## BEGIN Document section

Compartilhamos o artigo da advogada do Vieira Ceneviva, Dra. Izabel Cristina, em coautoria com a Dra Arlete Aurelli, publicado no portal Processualistas, sobre a multa do Agravo Interno, conforme regramento do Novo Código de Processo Civil.
A multa do agravo interno X a necessidade de esgotamento das vias ordinárias para a interposição dos recursos excepcionais
Como é sabido, a interposição dos recursos extraordinário e especial está condicionada ao esgotamento das instâncias ordinárias. Em função disso, buscaremos, no presente artigo, confrontar a necessidade da interposição do Agravo Interno para alcançar o esgotamento das vias ordinárias a fim de possibilitar a interposição do recurso especial e do recurso extraordinário e a previsão de aplicação de multa para os casos de recurso manifestamente inadmissível ou improcedente.
Conforme inteligência do caput do artigo 1.021 do CPC/2015, contra decisão proferida pelo relator caberá agravo interno para o respectivo órgão colegiado. Ocorre que o novel diploma processual prevê também a condenação do agravante ao pagamento de uma multa ao agravado fixada entre 1% e 5% do valor atualizado da causa, quando o agravo interno for declarado manifestamente inadmissível ou improcedente em votação unânime pelo órgão colegiado, em decisão fundamentada (art. 1.021, § 4º, CPC/2015).
Assim, verifica-se um agravamento na posição do agravante que é obrigado a interpor o agravo interno a fim de esgotar a instância necessária à interposição dos recursos extraordinários, mas se vê na contingência de vir a sofrer multa por isso.
No sistema anterior, (embora em percentual maior – de 1% a 10%) a multa era aplicada no caso de recurso de agravo manifestamente inadmissível ou infundado. Na verdade, parece uma modificação sem importância à primeira vista, mas, de fato, não o é. Entendemos que a alteração prejudica o jurisdicionado, porque mudou de infundado para improcedente. Infundado, na nossa visão, seria o recurso sem fundamento, apresentado apenas para protelar o trânsito em julgado da decisão. Já o recurso improcedente diz respeito ao mérito que, embora tenha sido fundamentado, não será capaz de alterar a decisão recorrida.

## END Document section

__To-do list__
**A)** Pull out the sentences of the document section that run from "Compartilhamos o artigo" through "de Processo Civil." and give them unchanged.
**B)** Carry the document section on from its last sentence.

## BEGIN Dataset excerpt

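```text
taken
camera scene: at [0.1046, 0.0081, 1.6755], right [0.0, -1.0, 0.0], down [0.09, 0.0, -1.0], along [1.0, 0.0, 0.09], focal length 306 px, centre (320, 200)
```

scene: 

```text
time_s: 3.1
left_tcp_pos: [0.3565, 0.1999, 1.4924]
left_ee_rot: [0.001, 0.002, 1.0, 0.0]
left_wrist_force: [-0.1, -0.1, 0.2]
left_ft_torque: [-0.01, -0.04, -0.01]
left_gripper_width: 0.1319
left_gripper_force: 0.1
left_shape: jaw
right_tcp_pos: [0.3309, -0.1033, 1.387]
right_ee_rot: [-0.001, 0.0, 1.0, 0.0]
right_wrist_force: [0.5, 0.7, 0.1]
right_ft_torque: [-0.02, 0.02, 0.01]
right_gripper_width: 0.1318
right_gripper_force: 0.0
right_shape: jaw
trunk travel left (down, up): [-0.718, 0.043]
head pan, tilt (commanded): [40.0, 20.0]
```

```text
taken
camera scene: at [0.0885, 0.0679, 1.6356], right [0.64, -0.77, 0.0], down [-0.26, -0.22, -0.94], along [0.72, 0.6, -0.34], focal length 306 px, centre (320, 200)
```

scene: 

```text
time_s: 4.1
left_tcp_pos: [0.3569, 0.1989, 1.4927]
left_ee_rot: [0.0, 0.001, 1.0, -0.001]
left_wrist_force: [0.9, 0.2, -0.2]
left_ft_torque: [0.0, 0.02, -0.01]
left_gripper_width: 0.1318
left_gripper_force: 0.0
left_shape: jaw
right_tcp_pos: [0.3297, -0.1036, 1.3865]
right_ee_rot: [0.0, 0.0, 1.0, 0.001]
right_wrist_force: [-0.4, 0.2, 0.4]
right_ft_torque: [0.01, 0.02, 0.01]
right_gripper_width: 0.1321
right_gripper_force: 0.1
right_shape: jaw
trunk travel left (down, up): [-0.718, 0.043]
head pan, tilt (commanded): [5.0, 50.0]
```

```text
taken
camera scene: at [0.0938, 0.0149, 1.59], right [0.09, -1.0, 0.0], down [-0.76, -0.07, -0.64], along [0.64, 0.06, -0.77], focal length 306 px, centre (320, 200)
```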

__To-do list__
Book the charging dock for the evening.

## END Dataset excerpt

__Answers to the exercises__
**A)**
Compartilhamos o artigo da advogada do Vieira Ceneviva, Dra. Izabel Cristina, em coautoria com a Dra Arlete Aurelli, publicado no portal Processualistas, sobre a multa do Agravo Interno, conforme regramento do Novo Código de Processo Civil.

**B)**
Sobre o impacto desta alteração, veremos mais adiante.
Importante salientar que, aplicada a multa, a interposição de qualquer outro recurso está condicionada ao depósito prévio do valor imposto, com exceção da Fazenda Pública e do beneficiário de gratuidade da justiça, que farão o pagamento ao final (art. 1.021, § 5º, CPC/2015).
Sobre o dito recurso, a comissão do Anteprojeto do Novo Código de Processo Civil [formada pelo Exmo. Ministro Luiz Fux, professora Teresa Arruda Alvim Wambier e outros tantos notáveis juristas] esclareceu que seria interessante dispor sobre hipóteses de cabimento dos recursos de agravo interno, ou de agravos regimentais. Claro que esse tema sempre é tratado como de resolução interna das cortes, mas não soaria ruim que já ficasse delimitado no Código hipóteses de não cabimento de agravos regimentais.
E, continuaram que, com isso teríamos uma tramitação mais rápida dos processos nas instâncias superiores, seja dos Tribunais de Justiça, dos Tribunais Regionais Federais e dos próprios Tribunais Superiores, facilitando com isso o fim do processo.
No final das discussões das várias versões do CPC[1], optou-se pela aplicação mais ampliativa, com a previsão de que contra toda decisão monocrática, proferida em qualquer Tribunal, caberá Agravo Interno para o órgão colegiado.
Embora não tenha constado do texto final a expressão “Ressalvadas as hipóteses expressamente previstas neste Código ou em lei”, a qual esteve presente em versões anteriores, é certo que não caberá o recurso em comento, quando houver expressa previsão de irrecorribilidade da decisão, como é o caso, por exemplo, da decisão que admitir o amicus curiae em grau recursal (art. 138), da manifestação de órgãos e entidades, no caso de Incidente de Arguição de Inconstitucionalidade (art. 650, § 3º) e quando o Supremo Tribunal Federal não conhecer do recurso extraordinário quando a questão constitucional nele versada não tiver repercussão geral (art. 1035).
Sobre o tema específico do presente estudo, para que seja possível a interposição do recurso especial e/ou do recurso extraordinário, é necessário que sejam esgotadas todas as vias ordinárias, ou seja, que tenham sido interpostos todos os recursos cabíveis na instância inferior, para a abertura da via excepcional, por conta do disposto na Constituição Federal, nos artigos 102, III e 105, III quando estes referem-se às causas decididas em única ou última instância.
Além disso, temos a Súmula 281, STF, que dispõe: “É inadmissível o recurso extraordinário, quando couber na Justiça de origem, recurso ordinário da decisão impugnada.” E, também, inúmeras decisões do STJ no mesmo sentido.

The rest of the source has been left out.